The RTP of the films can be confirmed by the transient luminescence properties of PEPB-NIA5 and PEPB-NIA22. Their time-resolved transient luminescence decays at 554 nm, 600 nm and 656 nm are plotted in Fig. 2b (inset) and S2. All of the decay curves at different wavelengths are recorded using three discrete exponentials with excellent fits and give a similar average life time in the range of 4.59–5.94 ms (Table S1). The quantum yield (ΦP) of the phosphorescence (530–700 nm) of these films was measured and is shown in Fig. S3. At first the ΦP gradually rises with the increasing amount of NIAB, reaching 11.4% at PEPB-NIA22. However, the ΦP of the film decreases to 6.5%, when 30% of NIAB was doped into the PEPB. The initial enhancement in quantum yield should be attributed to the effective energy transfer between the inorganic perovskite and NI. The decline of the ΦP of PEPB-NIA30 is caused by the poor quality of the crystal (Fig. S1).

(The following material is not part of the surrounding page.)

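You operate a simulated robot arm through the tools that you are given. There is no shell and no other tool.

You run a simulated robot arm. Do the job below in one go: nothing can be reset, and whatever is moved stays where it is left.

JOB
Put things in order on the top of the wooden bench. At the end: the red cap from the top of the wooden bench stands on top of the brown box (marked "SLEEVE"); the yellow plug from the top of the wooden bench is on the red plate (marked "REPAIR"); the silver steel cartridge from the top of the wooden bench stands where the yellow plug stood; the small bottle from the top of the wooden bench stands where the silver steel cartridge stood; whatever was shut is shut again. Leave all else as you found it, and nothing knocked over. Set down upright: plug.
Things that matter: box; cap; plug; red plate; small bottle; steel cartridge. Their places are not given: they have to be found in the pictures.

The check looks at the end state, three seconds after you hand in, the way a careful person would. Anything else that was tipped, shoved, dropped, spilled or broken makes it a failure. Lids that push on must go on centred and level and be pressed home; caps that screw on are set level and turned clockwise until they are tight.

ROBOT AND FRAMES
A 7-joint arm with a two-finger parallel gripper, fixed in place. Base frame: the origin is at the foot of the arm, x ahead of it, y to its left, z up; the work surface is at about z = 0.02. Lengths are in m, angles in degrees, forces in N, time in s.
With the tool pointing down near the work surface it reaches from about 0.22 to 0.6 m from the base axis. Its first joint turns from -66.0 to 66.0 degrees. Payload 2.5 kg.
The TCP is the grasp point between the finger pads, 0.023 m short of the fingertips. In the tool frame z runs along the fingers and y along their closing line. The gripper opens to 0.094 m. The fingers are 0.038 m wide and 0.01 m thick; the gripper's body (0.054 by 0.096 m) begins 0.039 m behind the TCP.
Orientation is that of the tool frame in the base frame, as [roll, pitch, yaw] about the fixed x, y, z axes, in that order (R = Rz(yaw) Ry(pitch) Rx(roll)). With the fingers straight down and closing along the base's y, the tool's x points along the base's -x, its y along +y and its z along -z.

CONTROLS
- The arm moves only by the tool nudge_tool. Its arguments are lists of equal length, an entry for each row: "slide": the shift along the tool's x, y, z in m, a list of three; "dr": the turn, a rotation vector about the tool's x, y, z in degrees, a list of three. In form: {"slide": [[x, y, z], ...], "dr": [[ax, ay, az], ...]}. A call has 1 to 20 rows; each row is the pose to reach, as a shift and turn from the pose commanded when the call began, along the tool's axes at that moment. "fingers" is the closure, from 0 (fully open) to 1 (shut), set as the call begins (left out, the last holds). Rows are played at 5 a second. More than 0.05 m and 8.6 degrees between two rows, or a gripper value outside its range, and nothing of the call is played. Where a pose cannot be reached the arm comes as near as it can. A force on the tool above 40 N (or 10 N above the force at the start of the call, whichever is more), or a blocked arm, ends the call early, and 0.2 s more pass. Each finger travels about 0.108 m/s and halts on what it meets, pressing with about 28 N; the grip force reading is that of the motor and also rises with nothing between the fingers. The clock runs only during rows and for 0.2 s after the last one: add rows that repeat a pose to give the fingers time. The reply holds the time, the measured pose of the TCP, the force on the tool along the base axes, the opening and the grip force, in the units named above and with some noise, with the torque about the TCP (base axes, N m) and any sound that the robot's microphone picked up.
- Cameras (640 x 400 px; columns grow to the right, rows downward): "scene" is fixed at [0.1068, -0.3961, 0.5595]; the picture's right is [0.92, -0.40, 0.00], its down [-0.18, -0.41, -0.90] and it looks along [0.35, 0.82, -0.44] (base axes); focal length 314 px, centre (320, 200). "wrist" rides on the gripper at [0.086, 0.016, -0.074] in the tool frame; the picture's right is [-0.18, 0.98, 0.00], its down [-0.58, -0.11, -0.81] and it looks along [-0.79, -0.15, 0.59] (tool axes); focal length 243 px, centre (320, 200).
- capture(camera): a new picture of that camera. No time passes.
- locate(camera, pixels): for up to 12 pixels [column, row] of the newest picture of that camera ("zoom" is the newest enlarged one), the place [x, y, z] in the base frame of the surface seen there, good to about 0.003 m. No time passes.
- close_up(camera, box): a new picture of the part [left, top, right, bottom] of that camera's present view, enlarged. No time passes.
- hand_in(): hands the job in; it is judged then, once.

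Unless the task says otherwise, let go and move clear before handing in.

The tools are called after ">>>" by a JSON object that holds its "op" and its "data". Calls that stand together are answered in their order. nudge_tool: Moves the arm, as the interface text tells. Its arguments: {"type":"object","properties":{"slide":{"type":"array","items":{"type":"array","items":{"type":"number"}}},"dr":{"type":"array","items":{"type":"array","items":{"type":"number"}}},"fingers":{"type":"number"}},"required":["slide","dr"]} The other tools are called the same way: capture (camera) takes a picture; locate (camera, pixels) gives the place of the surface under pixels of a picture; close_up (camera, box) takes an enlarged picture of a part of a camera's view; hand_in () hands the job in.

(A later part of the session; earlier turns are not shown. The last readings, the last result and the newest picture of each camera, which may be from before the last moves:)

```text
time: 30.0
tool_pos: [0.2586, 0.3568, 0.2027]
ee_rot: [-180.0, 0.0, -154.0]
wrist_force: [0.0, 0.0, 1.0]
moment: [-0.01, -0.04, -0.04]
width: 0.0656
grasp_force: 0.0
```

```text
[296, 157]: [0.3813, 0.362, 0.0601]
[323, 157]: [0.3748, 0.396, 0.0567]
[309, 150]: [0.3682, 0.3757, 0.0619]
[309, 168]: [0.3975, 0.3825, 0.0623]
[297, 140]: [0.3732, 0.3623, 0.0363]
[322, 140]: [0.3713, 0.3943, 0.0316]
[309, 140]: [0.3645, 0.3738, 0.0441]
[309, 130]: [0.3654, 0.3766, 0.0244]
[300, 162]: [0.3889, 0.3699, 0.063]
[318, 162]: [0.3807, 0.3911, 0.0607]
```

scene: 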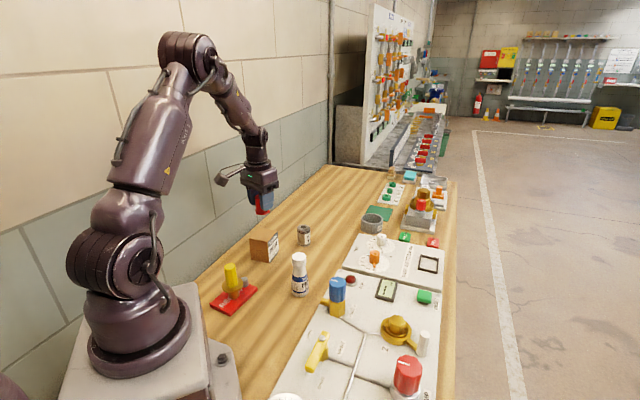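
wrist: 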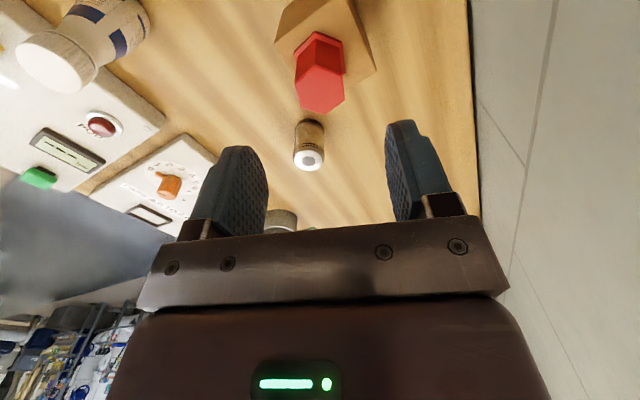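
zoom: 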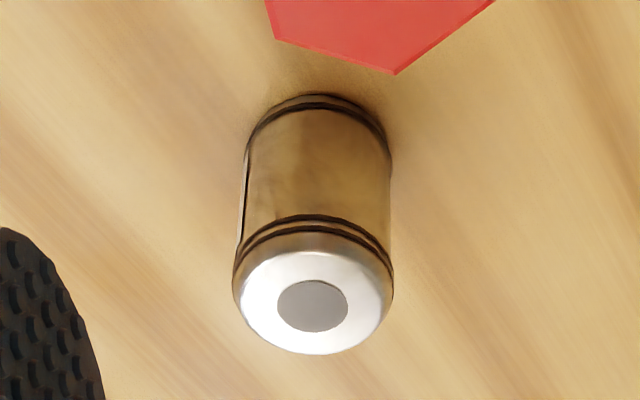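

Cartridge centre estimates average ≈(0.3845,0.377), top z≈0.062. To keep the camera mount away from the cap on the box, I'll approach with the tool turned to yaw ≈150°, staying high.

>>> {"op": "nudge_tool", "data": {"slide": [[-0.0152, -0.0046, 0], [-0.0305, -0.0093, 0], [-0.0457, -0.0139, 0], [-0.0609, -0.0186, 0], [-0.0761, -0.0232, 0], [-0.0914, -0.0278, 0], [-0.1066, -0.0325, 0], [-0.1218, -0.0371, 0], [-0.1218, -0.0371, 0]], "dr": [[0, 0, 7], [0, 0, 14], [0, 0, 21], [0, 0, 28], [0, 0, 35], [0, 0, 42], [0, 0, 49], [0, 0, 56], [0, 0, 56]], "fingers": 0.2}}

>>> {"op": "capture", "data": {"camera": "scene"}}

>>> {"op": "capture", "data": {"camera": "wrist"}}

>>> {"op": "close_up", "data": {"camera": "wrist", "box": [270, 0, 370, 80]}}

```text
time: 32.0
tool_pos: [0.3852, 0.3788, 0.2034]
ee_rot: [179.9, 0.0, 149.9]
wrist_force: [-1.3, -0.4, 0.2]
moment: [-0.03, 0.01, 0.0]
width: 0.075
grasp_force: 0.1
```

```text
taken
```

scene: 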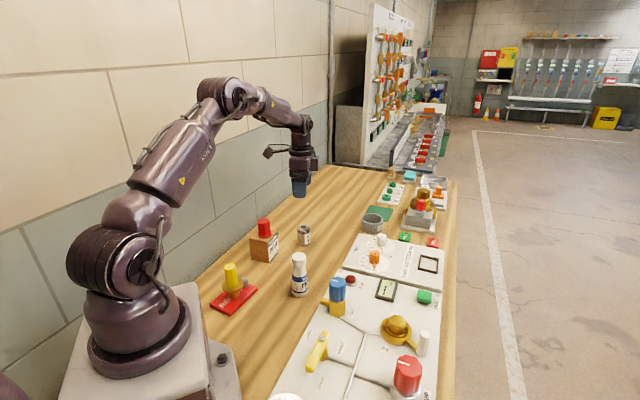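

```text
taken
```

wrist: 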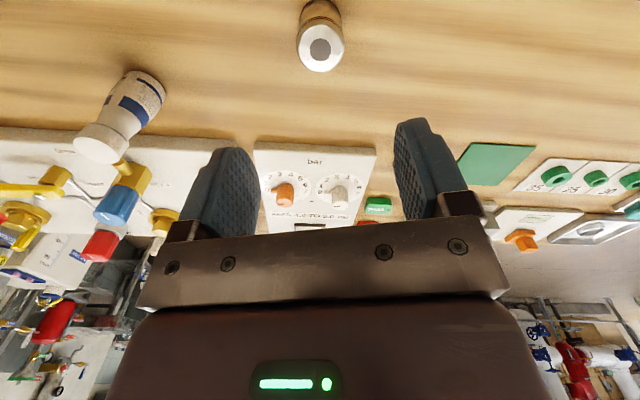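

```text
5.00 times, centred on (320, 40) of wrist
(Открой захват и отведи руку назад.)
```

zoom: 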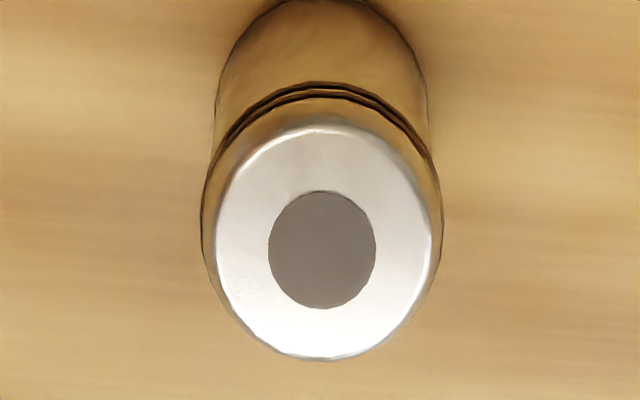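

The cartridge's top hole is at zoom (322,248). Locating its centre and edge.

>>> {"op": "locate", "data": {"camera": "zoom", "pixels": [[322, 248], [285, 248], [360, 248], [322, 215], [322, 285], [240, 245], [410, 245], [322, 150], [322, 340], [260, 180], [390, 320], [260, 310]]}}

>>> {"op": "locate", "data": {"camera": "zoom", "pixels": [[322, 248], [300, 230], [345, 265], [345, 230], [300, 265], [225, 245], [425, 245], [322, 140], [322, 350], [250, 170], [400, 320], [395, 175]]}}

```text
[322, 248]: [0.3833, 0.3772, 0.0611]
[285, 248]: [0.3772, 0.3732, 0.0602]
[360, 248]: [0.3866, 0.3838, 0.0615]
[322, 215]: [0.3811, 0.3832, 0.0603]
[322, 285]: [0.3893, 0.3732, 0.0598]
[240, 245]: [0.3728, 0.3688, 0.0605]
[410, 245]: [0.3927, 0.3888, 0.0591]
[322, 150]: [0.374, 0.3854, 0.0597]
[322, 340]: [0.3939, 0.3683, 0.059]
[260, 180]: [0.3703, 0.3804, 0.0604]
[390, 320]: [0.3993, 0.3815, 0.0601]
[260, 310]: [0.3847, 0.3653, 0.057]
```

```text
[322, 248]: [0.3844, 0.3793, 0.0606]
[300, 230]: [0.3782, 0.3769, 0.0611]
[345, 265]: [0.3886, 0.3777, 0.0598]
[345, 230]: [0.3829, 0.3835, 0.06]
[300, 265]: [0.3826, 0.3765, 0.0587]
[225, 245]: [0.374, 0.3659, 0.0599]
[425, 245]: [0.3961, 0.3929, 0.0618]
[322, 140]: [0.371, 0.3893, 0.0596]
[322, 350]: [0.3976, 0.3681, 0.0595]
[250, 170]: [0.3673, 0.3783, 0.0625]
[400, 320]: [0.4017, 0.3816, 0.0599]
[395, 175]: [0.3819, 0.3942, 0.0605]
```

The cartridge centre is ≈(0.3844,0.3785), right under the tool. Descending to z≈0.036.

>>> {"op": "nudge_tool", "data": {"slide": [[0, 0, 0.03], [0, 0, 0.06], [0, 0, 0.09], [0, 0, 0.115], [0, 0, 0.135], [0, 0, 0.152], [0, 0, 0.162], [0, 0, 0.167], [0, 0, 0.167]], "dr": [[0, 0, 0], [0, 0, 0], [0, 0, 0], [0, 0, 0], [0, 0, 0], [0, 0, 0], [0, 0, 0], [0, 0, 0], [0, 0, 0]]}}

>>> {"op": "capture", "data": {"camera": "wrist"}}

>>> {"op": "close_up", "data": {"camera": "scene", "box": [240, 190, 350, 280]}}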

The absorption spectra of PEPB, NIAB and PEPB-NIA22 films (Fig. S4) were collected to make clear the main origin of phosphorescence. PEPB shows two strong absorption peaks at 296 nm and 402 nm, while NIAB mainly displays a band centred at 340 nm. A combination of absorption of PEPB and NIAB results in a broadband absorption of PEPB-NIA22 from 250 nm to 430 nm. Consequently, there should be two possible channels to produce the triplet excitons of NIAB in the perovskite film (Fig. 3a): (i) excitation of the perovskite followed by triplet-state energy transfer (3ET);8,9b (ii) excitation of NIAB followed by singlet-state energy transfer (1ET) and 3ET. However, PEPB-NIA22 shows consistent excitation spectra when monitored at 554 nm, 600 nm and 650 nm (Fig. S5), which are similar to that of the inorganic part of the perovskite monitored at 417 nm. It indicates that the phosphorescence emission of the organic part mainly results from Wannier excitons of the inorganic perovskite (Channel 1). Ema and co-workers verified that the triplet–triplet Dexter-type energy transfer from Wannier excitons to the triplet state of the organic part is very effective, and that the back transfer from the organic part does not occur, due to quite fast relaxation in the fluorophore vibronic band.9b

image file: c8sc03563f-f3.tif
Fig. 3 Schematics summarizing the main possible energy transfer (ET) in PEPB-NIA (a) and PEPC-NIA (b) films: excitation (Ex), excitonic photoluminescence (EPL), phosphorescence (P), and fluorescence (F). The unit of the numbers is nm. ISC mainly occurs in powder samples.

Chlorine-based perovskite thin films

To further verify the mechanism of luminescence of perovskite films, bromine is replaced by chlorine to obtain PEPC-NIA film series (Fig. 1), also exhibiting characteristic PXRD patterns of 2D perovskite films (Fig. S6). The absorption and emission spectra of PEPC-NIA5, PEPC-NIA10 and PEPC-NIA22, as well as a non-doped perovskite film PEPC, is shown in Fig. S7 and 2c. PEPC exhibits a sharp excitonic absorption band from 320 nm to 350 nm. Upon excitation at 330 nm, PEPC exhibits a narrow and a wide emission peak located at 344 nm and 585 nm, respectively. Like reported broadband white-light emitting perovskites,12 the two bands originate from the free excitons and self-trapped excitons, respectively.13 Due to the very weak absorption of the NIAC film, PEPC-NIA films show similar absorption spectra to that of PEPC. However, PEPC-NIA films show very different emission spectra from that of the PEPC film. Although the narrow emission band remains at 344 nm, the broad emitting peak of PEPC-NIAs is blue shifted from 585 nm to 500 nm, accompanied by three shoulder peaks at 550 nm, 597 nm and 651 nm, corresponding well to the phosphorescence emission of NI.10 The average lifetime of the three shoulder peaks of PEPC-NIA22 is calculated to be about 41 ms (Table S2) from their time-resolved transient luminescence decays (Fig. 2d and S8). The lifetime of PEPC-NIA22 at 500 nm is 13.43 ns, which should originate mainly from organic singlet excitons of NIA, and slightly from the trapped excitons of the perovskite.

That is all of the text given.